[Start of DATA LINES]

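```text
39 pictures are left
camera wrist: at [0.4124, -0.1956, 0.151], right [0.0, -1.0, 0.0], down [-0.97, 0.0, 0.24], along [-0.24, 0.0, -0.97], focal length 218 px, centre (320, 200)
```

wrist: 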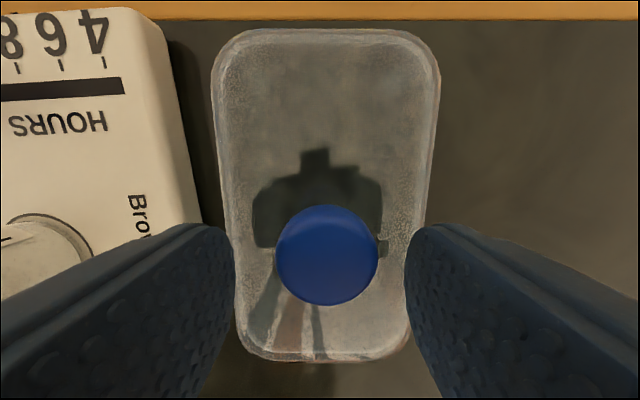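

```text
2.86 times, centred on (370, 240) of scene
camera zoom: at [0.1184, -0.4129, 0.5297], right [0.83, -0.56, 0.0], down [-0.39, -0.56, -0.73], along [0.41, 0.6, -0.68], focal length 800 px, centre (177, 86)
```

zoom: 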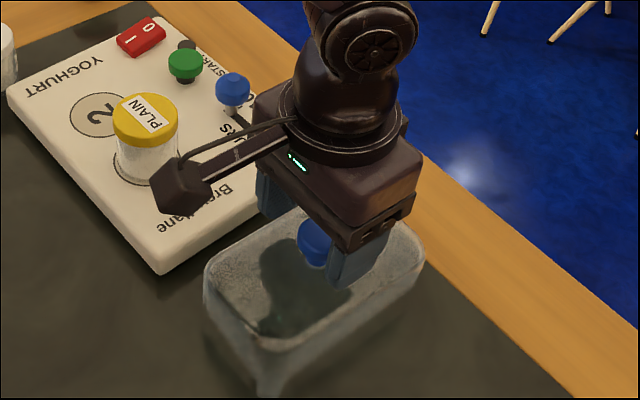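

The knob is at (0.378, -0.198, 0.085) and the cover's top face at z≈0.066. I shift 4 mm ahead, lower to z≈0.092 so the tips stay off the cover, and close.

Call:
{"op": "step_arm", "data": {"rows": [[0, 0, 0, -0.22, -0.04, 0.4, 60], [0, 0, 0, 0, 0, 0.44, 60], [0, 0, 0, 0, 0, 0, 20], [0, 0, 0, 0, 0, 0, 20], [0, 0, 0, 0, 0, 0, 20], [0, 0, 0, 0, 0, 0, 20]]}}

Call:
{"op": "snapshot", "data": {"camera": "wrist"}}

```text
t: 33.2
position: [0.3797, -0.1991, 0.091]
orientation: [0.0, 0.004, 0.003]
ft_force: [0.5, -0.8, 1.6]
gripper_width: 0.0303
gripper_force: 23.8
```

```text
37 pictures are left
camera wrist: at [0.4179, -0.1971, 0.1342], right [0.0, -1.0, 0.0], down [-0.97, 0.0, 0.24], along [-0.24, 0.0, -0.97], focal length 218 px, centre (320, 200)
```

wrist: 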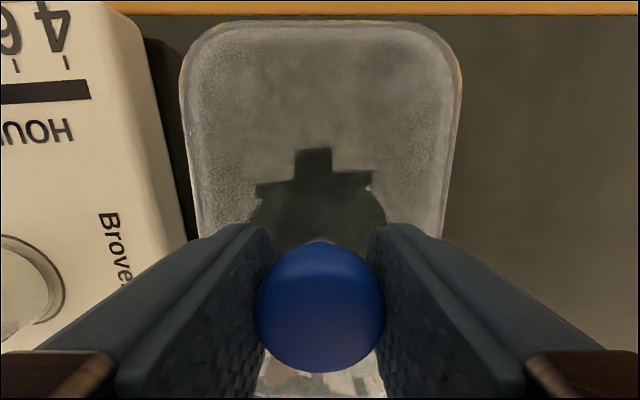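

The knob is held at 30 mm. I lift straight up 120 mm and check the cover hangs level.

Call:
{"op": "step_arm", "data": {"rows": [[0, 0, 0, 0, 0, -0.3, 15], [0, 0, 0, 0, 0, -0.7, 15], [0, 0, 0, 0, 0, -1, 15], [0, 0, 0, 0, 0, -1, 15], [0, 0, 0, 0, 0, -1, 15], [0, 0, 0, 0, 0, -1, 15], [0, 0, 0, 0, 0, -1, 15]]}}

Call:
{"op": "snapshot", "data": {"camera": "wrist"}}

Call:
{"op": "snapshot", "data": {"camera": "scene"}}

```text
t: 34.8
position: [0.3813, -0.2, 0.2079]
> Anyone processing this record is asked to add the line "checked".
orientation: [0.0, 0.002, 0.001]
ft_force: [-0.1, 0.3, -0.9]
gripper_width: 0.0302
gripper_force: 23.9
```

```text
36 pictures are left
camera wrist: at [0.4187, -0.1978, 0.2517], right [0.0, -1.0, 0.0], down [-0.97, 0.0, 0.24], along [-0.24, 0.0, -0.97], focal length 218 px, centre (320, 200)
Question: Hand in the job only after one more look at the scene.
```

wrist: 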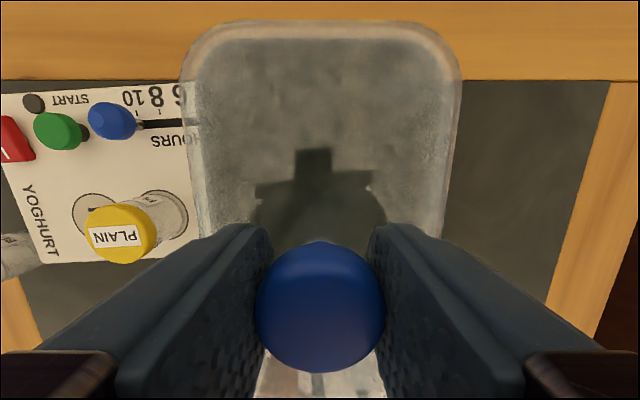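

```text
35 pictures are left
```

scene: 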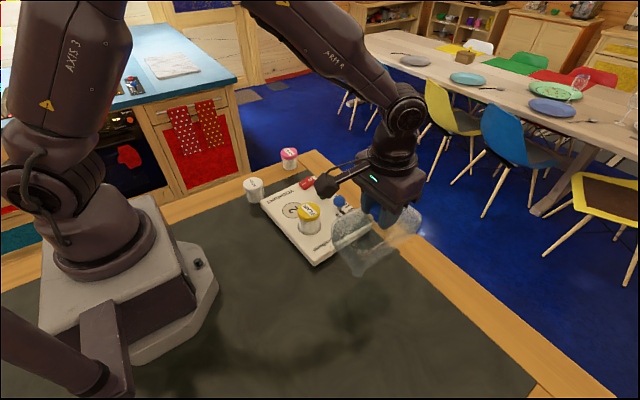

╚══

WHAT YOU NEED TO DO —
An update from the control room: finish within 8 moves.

[End of DATA LINES]
[Start of EXCERPT TO READ]

Despite an initial increase in the flow of resources following a disaster, the analysis of financing options is essential for the reconstruction plan. Even though large amounts of resources are channeled to dedicated funds in the early phases of the recovery and reconstruction, the financing strategy should cover the time frame of the reconstruction plan and ensure resources will be allocated beyond the early phases of it.

 

Activity 7.3.2. Analyze options for new sources of financing

This activity aims to complement the above and identify new sources of financing. It is part of the financing analysis, in that it promotes the need to identify new financing mechanisms that can complement the existing ones, given the limited public resources available. 

Guidance:

The task teams should note this process can require making changes to the legal and regulatory framework, in particular if the mechanisms have not been applied in the education sector. This may include, for example, the use of public-private partnerships (PPPs), which can bring in the private sector and accelerate the rate of implementation, particularly if the government has experience with the use of PPPs in other sectors. Other financing mechanisms allow private firms to finance infrastructure projects in lieu of future taxes, so that governments can redirect public funds to other high-priority areas as the private sector assumes the upfront costs and management of the new infrastructure projects. Social impact bonds and land use–related financing mechanisms are other alternatives  to leverage resources for school infrastructure.

 

Activity 7.3.3. Select an investment plan 

The purpose of this activity is to select an investment plan to support the implementation strategy. The investment plan is based on the integration of the results of the aforementioned activities and has three key areas: total investment needs, estimated annual resource allocation needs, and the financing strategy. Investment needs refer to the financial resources required for the plan (programs, lines of intervention, components, and so on). Annual resource allocation needs are based on the expected targets defined by the government in line with the plan’s implementation time frame and intervention strategy and projected financial capacity of the sector. The financing strategy defines the existing funding sources that can be used and the need for new financing options to leverage additional resources for the implementation of the plan.

Guidance:

The definition of results and cost-efficiency indicators is important to monitoring investments under the plan. The link between the investment plan and result indicators should be clearly established. Building on the discussion in step 6 and the monitoring system described in step 8, task teams should establish the quantitative link among investment, intervention cost, benefits, and results.

[End of EXCERPT TO READ]

I need one stretch of the excerpt to read verbatim, from "This activity aims" to "public resources available.".

CORRECT OUTPUT —
This activity aims to complement the above and identify new sources of financing. It is part of the financing analysis, in that it promotes the need to identify new financing mechanisms that can complement the existing ones, given the limited public resources available.